TASKS TO CARRY OUT:
#1 Show the exact text of the source document starting from "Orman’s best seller" and stopping at the end of "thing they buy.".
#2 Resume the source document where it left off.

SOURCE DOCUMENT:
If you want to get rich like Suze Orman, the CNBC personal-finance guru, you must first toss out that old mascara, say your full name while standing in front of the mirror and discover true inner harmony. Women have a “totally dysfunctional” relationship with money, Orman writes in her new book, Women & Money, and these ego-boosting exercises are crucial to curing it. “Lasting net worth,” she writes, comes from “a healthy and strong sense of self-worth.”

Orman’s best seller is the latest personal-finance book for women that devotes just as much ink to analyzing our psyches as it does to building our nest eggs. Women are “voluntarily committing financial suicide,” Orman writes, because our “inner nurturer” gives too much away. In Women Don’t Ask, Linda Babcock and Sara Laschever inform us that the key to getting a raise is overcoming “personal entitlement issues.” And even though Jean Chatzky, an occasional TIME contributor, admits in her book Make Money Not Excuses that fewer than 5% of Americans–women and men in equal measure–are compulsive shoppers, she devotes 25 of the book’s 261 pages to making women feel guilty for every nonessential thing they buy.

All these books claim to help empower women, but they wind up doing exactly the opposite. Most egregiously, they exaggerate women’s financial foibles at a time when we are making more money than ever before. While still not on a par with men’s, women’s salaries were 77% of men’s in 2005, compared with 65% in 1985. These financial frenemies go on to suggest that our misguided habits are the root of this overblown “problem,” discounting the economic forces that deflate women’s earnings in the first place–things like unpaid family leave and wage stagnation for women-dominated occupations like home health aides and teachers. As Tamara Draut, author of Strapped: Why America’s 20- and 30-Somethings Can’t Get Ahead, says, “We are still holding on to the idea that women’s problems are emotional.”

SUPPLIED MATERIAL:
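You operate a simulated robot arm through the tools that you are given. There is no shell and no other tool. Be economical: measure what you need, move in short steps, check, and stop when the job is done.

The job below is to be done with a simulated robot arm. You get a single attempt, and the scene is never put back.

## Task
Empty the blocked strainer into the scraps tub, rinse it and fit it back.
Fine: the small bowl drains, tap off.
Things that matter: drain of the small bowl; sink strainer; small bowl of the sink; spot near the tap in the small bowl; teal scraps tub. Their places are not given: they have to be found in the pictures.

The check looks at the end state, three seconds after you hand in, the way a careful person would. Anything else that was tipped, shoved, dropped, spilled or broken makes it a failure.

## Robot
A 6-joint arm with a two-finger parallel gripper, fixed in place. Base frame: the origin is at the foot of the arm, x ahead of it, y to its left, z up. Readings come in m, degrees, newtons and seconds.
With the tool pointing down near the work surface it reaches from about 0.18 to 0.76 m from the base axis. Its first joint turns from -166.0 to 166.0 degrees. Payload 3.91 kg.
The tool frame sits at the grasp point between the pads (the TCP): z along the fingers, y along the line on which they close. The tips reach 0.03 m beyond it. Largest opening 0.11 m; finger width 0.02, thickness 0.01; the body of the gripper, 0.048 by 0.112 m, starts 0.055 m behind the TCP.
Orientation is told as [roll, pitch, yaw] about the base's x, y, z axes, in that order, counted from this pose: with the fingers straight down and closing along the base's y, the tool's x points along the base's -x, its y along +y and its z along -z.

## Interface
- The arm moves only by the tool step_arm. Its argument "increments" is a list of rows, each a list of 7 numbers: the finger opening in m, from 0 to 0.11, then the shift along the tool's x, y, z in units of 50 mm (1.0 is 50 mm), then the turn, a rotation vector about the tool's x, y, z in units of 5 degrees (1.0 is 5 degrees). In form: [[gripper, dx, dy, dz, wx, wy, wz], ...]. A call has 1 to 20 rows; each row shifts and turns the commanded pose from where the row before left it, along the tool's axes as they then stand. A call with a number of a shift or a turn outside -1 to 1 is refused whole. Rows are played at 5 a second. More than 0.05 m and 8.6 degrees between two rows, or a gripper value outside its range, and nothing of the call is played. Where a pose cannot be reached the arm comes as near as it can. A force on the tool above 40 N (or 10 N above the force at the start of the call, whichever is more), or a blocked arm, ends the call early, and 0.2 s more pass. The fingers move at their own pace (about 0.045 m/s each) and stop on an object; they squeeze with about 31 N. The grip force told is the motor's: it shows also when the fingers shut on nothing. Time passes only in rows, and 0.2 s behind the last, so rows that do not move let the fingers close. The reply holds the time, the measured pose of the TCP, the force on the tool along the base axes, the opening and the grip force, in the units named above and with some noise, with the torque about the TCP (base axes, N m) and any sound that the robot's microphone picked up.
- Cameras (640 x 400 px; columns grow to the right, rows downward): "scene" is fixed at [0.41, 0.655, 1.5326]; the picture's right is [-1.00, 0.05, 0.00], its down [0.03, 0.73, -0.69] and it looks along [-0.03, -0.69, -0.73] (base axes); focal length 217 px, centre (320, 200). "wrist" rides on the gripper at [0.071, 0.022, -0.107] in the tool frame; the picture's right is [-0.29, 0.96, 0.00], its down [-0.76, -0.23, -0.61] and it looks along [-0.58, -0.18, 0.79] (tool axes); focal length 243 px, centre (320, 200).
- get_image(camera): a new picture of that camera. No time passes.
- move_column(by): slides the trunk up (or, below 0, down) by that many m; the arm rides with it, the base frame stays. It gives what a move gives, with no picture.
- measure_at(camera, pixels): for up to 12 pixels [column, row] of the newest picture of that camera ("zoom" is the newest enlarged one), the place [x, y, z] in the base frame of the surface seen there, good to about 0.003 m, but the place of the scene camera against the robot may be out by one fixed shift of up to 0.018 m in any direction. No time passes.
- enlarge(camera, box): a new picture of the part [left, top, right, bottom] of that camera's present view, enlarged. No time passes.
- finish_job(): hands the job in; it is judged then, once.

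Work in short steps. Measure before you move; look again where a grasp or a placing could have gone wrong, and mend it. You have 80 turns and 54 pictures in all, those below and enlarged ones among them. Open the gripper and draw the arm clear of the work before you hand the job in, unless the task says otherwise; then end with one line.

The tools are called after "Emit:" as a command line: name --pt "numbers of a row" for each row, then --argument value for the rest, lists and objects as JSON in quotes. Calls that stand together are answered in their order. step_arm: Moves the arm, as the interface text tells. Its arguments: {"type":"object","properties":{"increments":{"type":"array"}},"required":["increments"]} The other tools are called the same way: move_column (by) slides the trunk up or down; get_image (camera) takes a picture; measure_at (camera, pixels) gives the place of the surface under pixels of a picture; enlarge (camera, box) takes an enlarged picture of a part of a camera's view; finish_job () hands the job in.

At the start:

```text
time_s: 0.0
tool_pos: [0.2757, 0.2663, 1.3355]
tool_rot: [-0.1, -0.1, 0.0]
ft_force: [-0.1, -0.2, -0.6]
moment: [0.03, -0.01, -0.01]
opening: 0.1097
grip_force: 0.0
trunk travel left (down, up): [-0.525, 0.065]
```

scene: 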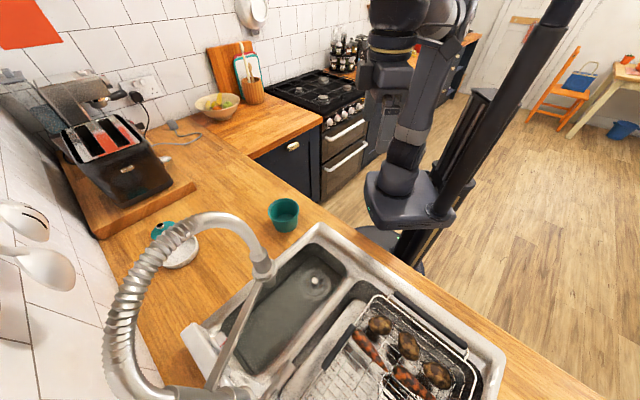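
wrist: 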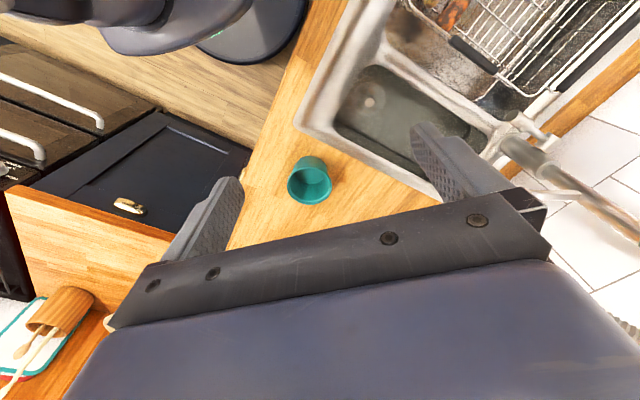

FINAL RESULTS:
#1
Orman’s best seller is the latest personal-finance book for women that devotes just as much ink to analyzing our psyches as it does to building our nest eggs. Women are “voluntarily committing financial suicide,” Orman writes, because our “inner nurturer” gives too much away. In Women Don’t Ask, Linda Babcock and Sara Laschever inform us that the key to getting a raise is overcoming “personal entitlement issues.” And even though Jean Chatzky, an occasional TIME contributor, admits in her book Make Money Not Excuses that fewer than 5% of Americans–women and men in equal measure–are compulsive shoppers, she devotes 25 of the book’s 261 pages to making women feel guilty for every nonessential thing they buy.

#2
Look closely at the numbers, though, and women don’t seem so hopeless with money after all. Median annual credit-card debt for single women was just $1,900 in 2004, compared with $2,000 for single men, according to the Federal Reserve Board’s Survey of Consumer Finances. But don’t tell that to Glinda Bridgforth, author of Girl, Get Your Credit Straight!, who recommends visualization and meditation to help us break plastic’s grip on our financial well-being.

A favorite target for the money queens is the alleged penchant of women, especially frivolous single women, to waste money on themselves. As Lois Frankel writes in Nice Girls Don’t Get Rich, “Buying those morning lattes, extra outfits and expensive dinners with friends adds up to having less in your retirement and savings accounts.” Women do spend $1,069–$246 more than men do–on clothing every year, according to the Bureau of Labor Statistics 2004-2005 Consumer Expenditure Survey. But that’s chump change compared with what single men spend on car ownership ($846 more than single women), eating out ($752 more), alcoholic drinks ($280 more) and audiovisual gear ($143 more). Cutting back on needless spending isn’t a bad idea for anyone, but “renegotiating your credit-card balances or getting a lower cost on your IRA probably saves you a lot more money,” says Christian Weller, an economist at the Center for American Progress. “That’s much more prudent advice to women than saying ‘Don’t go buying all those Prada shoes.'”

And that “inner nurturer”? Turns out her problems can’t be solved with a daily affirmation. While women are more likely to care for dependents, why they do so is less important than the financial consequences, says Elizabeth Warren, a Harvard law professor specializing in bankruptcy law. “I don’t know what the dynamic is,” Warren says. “The point is, they take it on and do it.” And as a result, single women with children are three times as likely to file for bankruptcy as single women without children. It’s not too hard to figure out that the high cost of raising kids, not women’s urge to nurture, is the culprit.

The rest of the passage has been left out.